What’s more, the researchers argued, automated threat detection will be critical for unmanned ground vehicles, which have no humans aboard to figure out where danger is coming from. The team is preparing sensor packages to go on both the Robotic Combat Vehicle and the “optionally manned” Next Generation Combat Vehicle with the prototypes enter testing in 2019. It’s part of a whole wave of technologies than the normally lumbering Army wants fast, fast, fast.
McCarthy Sums Up
“This helps me more than anybody,” Under Secretary McCarthy told reporters after the demonstrations, “because we’ve got these decisions coming up here by the middle of the summer for the POM 20” — the five-year budget plan (Program Objective Memorandum) for 2020-25.

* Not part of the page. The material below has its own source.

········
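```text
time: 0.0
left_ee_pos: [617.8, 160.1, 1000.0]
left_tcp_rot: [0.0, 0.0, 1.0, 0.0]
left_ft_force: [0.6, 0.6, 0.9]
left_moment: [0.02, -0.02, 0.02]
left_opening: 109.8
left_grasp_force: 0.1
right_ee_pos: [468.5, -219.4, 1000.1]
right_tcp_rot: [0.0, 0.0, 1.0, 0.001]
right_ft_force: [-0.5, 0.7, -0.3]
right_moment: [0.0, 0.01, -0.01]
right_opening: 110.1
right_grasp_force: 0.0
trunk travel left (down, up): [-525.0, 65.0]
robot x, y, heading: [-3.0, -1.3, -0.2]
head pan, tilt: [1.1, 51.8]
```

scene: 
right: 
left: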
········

“(I’m) talking to researchers and operators about…the maturity of these investments, so you can make some of these hard choices. It’s very encouraging,” McCarthy said. “It gives you high confidence in some of these investments we’re going to make.”
McCarthy didn’t come to Belvoir alone. Besides his own staff, he brought the directors of three of the eight Cross Functional Teams (CFTs) spearheading different aspects of Army modernization: Brig. Gen. Chris Donahue, who heads the “soldier lethality” team; Maj. Gen. Peter Gallagher, networks team; and Maj. Gen. Maria Gervais, virtual and augmented reality training. Donahue is concerned with anything a soldier wears or carries, Gallagher’s network provides vital data that soldiers see on their displays, with Gervais’ simulators will project training scenarios on the same displays, superimposing fictional opponents and terrain on the real world.
McCarthy has visited some of the CFTs at their home bases, but he tries not to do it too much, he said, for fear of distracting or micromanaging them.
“I want to just allow them to do what they need to do. They’re empowered and they have our trust,” McCarthy said of the CFTs. “We stood them up in October and look at the progress they’ve made. That’s because, in large measure, we’ve given them guidance and resources, and they moved out.”